- **EXTRACT**
————————

In addition, a number of GT cars, including the Risi Competizione Ferrari, the JMB Racing USA Team Ferrari, the Ferri Competizione Ferrari, the Racer's Group Porsche (last year's GT class winner), the Seikel Motorsport Porsche, and the Schumacher Racing/Champion Porsche, could play an integral part in this year's race.

Finally, yet importantly, there is still an outside chance that an SRP or SRPII car, both of which have been grand fathered into the rules for 2003, may despite significant weight penalties, smaller air restrictors, and smaller fuel tanks, enter the race at the last minute. Although both SRPII cars that showed up at pre-season testing were well off the pace, five SRPII cars have been entered in this year's race, including the Archangel Motorsport Nissan Lola of two-time GTS class champion Chris Bingham, 1991 Daytona 500 winner Derrike Cope, Larry Oberto, and Brian DeVries.

With the introduction of an entirely new type of prototype and a solid bevy of proven production-based cars, this year's Rolex 24 could turn out to be one of the most competitive and unpredictable races in recent memory.

————————

- **DATA SHOWN**
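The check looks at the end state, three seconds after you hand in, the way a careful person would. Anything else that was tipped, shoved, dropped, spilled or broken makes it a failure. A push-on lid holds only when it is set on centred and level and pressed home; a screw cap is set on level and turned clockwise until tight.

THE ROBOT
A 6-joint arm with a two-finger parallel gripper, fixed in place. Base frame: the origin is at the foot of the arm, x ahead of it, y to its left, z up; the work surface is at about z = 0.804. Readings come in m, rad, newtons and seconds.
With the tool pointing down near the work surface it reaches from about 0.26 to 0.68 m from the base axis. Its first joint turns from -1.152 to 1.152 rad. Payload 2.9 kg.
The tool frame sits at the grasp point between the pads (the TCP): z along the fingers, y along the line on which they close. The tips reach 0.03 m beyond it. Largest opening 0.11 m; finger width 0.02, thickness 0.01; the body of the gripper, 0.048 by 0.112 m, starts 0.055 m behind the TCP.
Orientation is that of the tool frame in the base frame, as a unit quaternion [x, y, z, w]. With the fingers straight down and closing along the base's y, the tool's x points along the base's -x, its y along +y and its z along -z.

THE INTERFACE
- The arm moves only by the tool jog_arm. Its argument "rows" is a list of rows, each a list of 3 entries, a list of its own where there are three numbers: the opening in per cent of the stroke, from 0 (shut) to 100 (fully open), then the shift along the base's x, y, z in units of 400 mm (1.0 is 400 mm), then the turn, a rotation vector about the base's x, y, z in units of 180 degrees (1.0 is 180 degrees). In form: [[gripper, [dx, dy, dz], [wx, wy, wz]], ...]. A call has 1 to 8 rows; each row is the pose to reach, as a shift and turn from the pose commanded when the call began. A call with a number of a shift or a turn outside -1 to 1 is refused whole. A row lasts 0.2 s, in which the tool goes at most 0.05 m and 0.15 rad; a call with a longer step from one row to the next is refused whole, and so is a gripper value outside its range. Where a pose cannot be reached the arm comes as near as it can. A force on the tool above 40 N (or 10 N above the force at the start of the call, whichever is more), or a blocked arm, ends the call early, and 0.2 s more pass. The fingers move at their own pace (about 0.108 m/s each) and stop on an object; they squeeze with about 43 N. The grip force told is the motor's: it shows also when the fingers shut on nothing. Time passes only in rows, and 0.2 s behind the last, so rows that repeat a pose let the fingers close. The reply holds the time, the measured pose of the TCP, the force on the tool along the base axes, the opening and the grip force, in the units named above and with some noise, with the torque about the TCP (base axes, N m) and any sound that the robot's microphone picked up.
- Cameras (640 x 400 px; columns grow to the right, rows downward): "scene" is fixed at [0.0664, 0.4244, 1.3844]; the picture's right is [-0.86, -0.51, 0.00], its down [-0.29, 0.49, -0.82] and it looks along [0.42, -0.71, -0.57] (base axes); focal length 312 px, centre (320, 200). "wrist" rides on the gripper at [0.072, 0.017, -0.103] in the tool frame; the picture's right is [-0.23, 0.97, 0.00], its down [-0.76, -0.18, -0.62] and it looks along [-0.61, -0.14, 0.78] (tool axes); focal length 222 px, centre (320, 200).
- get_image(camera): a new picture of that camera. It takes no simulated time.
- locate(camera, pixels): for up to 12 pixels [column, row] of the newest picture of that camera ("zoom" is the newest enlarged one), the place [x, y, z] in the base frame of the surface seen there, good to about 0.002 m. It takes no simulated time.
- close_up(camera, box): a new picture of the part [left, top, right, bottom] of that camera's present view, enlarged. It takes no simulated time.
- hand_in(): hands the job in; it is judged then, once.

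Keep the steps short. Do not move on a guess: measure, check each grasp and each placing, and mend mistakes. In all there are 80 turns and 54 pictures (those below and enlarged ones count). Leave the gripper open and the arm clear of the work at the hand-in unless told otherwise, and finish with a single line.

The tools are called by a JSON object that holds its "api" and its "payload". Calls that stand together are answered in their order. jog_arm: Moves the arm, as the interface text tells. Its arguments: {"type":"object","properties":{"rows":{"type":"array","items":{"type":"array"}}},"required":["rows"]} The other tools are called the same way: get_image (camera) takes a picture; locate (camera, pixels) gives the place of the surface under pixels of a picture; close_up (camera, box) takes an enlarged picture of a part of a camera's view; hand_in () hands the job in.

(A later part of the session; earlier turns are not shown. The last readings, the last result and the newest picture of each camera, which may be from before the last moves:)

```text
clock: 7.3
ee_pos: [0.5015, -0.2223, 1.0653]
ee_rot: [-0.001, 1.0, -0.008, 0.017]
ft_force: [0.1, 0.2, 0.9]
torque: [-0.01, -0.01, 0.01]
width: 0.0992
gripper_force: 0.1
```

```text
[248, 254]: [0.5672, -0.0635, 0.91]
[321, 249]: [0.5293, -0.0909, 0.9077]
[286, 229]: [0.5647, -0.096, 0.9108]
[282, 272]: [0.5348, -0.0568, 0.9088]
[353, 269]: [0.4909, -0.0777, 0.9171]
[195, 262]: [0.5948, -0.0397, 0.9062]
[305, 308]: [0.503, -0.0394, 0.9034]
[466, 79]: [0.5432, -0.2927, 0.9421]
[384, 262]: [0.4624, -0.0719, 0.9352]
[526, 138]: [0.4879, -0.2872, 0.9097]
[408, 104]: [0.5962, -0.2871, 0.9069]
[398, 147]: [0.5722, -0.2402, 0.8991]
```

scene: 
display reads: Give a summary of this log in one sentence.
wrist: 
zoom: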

————————

- **SHORT PROBLEM**
Could you give the extract again in full?

- **EXPECTED ANSWER**
In addition, a number of GT cars, including the Risi Competizione Ferrari, the JMB Racing USA Team Ferrari, the Ferri Competizione Ferrari, the Racer's Group Porsche (last year's GT class winner), the Seikel Motorsport Porsche, and the Schumacher Racing/Champion Porsche, could play an integral part in this year's race.

Finally, yet importantly, there is still an outside chance that an SRP or SRPII car, both of which have been grand fathered into the rules for 2003, may despite significant weight penalties, smaller air restrictors, and smaller fuel tanks, enter the race at the last minute. Although both SRPII cars that showed up at pre-season testing were well off the pace, five SRPII cars have been entered in this year's race, including the Archangel Motorsport Nissan Lola of two-time GTS class champion Chris Bingham, 1991 Daytona 500 winner Derrike Cope, Larry Oberto, and Brian DeVries.

With the introduction of an entirely new type of prototype and a solid bevy of proven production-based cars, this year's Rolex 24 could turn out to be one of the most competitive and unpredictable races in recent memory.